So, the world didn’t end today. Again.
We rely heavily on our family in New Zealand, since they’re the first major nation over the International Date Line (no offense intended, Tonga). They called us just after midnight their time on Y2K, and remarked upon the lack of planes falling from the sky or mayhem in the street, beyond the usual New Year’s hazards of the overcelebrated. I don’t think the Kiwis get enough credit for being the first through the breach on all these doomsdays. When you wake up tomorrow, give a little salute to your (extreme) southwest–they’d appreciate it.
I was entirely reassured already, though, because I am an historian. Specifically, I’m a historian of pre-modern history. I study populations who have predicted the end of the world almost as often as they crowned rulers. Sometimes, the doomsday date came from a monk with a little too much time and Arab math skills on his hands. Sometimes, it came from the profiteering predictions of rulers who needed the quick economic stimulus that fire sale prices on property could bring. And sometimes, just like today, it came from the crazies on the street corners. My very favorite sentence in the long and excellent book by Keith Thomas, Religion and the Decline of Magic, can be paraphrased as, “In 15-something-or-other, two men climbed to the roof of a London tenement and attempted to ascend to heaven.” (Alas, if they’d only thought to bring a ladder…)
Both the furor over creationism and the bizarre obsession with events like Y2K and the Mayan Apocalypse come from a fundamentally flawed view of the universe: Westerners are obsessed with linear time, seeing the history of the universe as a predefined line segment, with clear start and end points. Many folks tilt this axis upward, projecting the constant progress of humanity–they tend to see newer, bigger, better things as preferable over tradition. Others see it like an inverted V, in which some previous generation attained the height of civilization, from which we are now sliding inevitably toward a degrading loss of the standards that defined that earlier, optimal time.
But that’s not how I see time, and neither did the Mayans or any other number of pre-modern cultures who paid attention to the universe around them. The vast majority of civilizations have perceived that nature and the universe appear to operate, at least in part, in repetitive cycles. Sometimes, it’s a closed circuit–pagans celebrate the Wheel of the Year, which marks the points in the solar year that dictate agricultural and animal patterns. Othertimes, it extends in a sort of spiral, with regular milestones but a sense of forward (or sometimes backward) progression through reincarnation. There’s a reason the Mayan calendar looks like a giant wheel–it’s not meant to end. Today represents the completion of another long cycle, an event worth marking and celebrating, but in no way a period at the end of humanity’s existence.

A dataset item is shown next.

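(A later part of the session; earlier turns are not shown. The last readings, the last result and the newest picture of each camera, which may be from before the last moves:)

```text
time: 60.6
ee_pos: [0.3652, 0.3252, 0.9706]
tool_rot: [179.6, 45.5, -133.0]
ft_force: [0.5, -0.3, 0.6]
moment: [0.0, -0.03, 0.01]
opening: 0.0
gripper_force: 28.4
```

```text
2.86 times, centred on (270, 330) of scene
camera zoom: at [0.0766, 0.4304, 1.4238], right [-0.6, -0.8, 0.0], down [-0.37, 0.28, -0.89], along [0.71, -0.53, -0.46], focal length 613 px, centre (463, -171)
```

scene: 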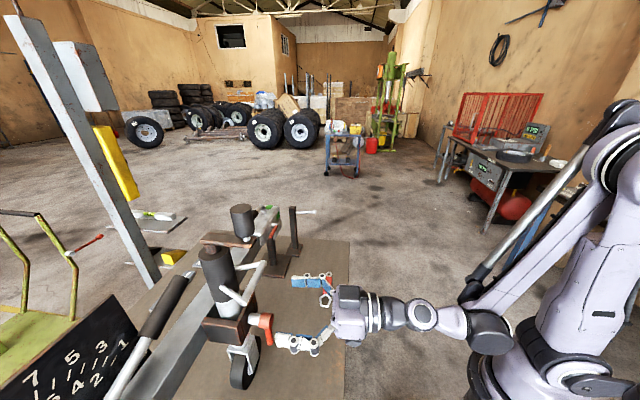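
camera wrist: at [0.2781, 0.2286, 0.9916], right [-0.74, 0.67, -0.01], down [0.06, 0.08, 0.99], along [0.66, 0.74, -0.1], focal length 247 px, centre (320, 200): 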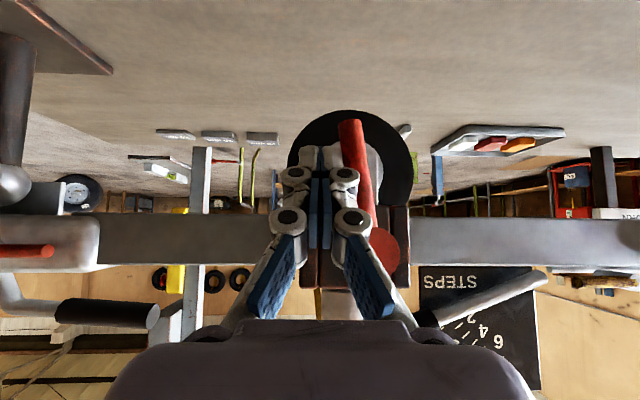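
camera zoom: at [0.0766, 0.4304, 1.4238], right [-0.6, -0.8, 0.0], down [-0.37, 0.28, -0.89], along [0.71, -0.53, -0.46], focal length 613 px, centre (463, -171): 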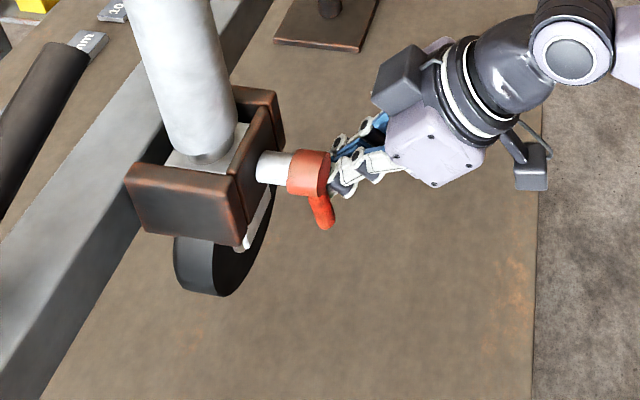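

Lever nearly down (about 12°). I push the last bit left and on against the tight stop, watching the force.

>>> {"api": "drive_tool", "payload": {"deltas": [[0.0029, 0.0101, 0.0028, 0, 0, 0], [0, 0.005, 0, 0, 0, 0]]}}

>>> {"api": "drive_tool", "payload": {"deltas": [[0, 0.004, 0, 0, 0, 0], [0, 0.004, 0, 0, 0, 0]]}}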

And tonight, my family will brave the chilly Minnesota night–already velvet-black and deep, at the end of this shortest day–to gather with others to keep watch against the dark. This vigil is millenia old, and yet the message at its heart has spread into almost every culture, the world around. The sun is down; the sun will return. Ring the bells, light the fires, sing the songs to push back the night. Resist the cold, the winter, that starves and bays at the door with warmth and good cheer. For tomorrow, and every day after for months to come, the sun will return, stronger every day.
What good can such an ancient lesson hold in a culture obsessed with the new, the update, the next edition? It teaches us that no chance ever fully passes us by. It teaches us that it’s worth our best effort, every time. It teaches us that there’s a spark of light in the heart of the deepest darkness, and perseverance and faith can sustain us as long as we know brighter days will come.

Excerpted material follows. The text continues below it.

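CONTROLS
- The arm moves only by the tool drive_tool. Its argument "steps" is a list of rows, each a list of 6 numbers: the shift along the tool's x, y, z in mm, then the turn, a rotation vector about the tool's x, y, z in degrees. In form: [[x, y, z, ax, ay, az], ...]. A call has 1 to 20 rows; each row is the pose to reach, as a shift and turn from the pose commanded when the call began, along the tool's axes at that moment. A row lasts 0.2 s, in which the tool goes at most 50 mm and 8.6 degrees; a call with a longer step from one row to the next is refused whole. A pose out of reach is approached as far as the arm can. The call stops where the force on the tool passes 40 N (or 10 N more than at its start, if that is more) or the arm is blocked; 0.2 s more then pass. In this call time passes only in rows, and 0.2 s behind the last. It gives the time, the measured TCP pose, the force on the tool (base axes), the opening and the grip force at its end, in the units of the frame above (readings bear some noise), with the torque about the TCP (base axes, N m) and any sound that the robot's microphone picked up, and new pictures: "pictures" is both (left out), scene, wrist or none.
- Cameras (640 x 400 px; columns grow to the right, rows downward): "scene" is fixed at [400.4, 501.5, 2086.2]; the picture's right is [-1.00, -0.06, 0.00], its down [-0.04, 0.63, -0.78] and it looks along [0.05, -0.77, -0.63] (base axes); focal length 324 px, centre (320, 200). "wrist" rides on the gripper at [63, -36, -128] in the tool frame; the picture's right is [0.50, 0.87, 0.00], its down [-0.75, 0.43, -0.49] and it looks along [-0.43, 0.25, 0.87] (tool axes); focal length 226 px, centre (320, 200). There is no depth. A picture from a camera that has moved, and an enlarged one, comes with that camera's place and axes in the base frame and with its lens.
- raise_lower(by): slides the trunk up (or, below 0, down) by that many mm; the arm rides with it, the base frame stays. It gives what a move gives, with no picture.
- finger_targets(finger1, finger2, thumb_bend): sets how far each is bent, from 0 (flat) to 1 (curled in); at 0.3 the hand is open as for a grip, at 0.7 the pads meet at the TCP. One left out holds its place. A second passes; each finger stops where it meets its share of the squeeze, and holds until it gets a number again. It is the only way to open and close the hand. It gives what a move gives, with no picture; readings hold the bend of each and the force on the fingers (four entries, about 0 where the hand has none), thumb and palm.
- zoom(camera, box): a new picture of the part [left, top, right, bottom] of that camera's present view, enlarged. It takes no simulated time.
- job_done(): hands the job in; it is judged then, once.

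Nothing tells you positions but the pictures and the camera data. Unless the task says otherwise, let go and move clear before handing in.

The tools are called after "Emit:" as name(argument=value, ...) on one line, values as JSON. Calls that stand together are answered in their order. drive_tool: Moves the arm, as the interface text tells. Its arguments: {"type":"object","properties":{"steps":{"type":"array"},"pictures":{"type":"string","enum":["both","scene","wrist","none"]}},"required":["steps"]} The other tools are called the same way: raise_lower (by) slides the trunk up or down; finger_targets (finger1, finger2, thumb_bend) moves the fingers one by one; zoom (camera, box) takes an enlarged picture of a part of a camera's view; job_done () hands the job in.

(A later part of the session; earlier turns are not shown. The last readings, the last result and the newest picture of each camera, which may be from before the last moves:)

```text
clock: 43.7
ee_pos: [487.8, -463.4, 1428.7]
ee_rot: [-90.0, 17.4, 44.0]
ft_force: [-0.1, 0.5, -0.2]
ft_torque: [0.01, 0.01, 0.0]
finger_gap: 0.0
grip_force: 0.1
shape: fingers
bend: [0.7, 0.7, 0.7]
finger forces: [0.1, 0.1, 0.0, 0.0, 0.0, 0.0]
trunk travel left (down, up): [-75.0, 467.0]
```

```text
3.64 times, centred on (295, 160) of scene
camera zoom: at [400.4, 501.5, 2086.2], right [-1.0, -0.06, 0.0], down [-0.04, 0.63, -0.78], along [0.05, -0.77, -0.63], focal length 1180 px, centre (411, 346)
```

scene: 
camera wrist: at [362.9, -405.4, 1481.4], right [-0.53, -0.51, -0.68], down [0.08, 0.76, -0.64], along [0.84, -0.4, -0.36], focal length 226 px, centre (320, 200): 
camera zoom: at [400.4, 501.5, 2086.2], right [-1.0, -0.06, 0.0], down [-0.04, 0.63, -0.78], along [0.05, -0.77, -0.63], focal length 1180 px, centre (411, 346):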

Know why I’m so sure? Because we almost lost our son this year, to despair and myopia and the feeling that his sensory torture would never get better. And tonight, he rushed into our home after school, brandishing an airplane toy for his brother and a triumphant smile. He’d saved up his good-behavior points for weeks, and spent them on a gift for his little brother. He defied the dark in his world–the darkness that some voices want us to believe drive autistics to unredeemable acts of violence–and now he takes joy in making others happy.

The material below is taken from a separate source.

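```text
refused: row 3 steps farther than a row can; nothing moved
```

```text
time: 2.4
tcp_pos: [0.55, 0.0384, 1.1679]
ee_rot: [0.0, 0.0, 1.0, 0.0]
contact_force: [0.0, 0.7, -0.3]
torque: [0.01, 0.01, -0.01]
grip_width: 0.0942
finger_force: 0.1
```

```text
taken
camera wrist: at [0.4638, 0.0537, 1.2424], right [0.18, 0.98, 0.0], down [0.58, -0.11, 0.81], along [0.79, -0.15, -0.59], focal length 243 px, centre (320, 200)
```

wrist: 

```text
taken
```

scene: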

12/21/12 isn’t the end of the world. Neither was 12/31/99. They’re all just one more circuit around the sun, one more circuit around the calendar, one more excuse to find wonder with one another that we all get more chances. That the light comes back, no matter how dark it feels. So set the timer on the coffee pot for tomorrow morning. Morning may come late, but it’s definitely coming. Every single day. Miraculous, isn’t it?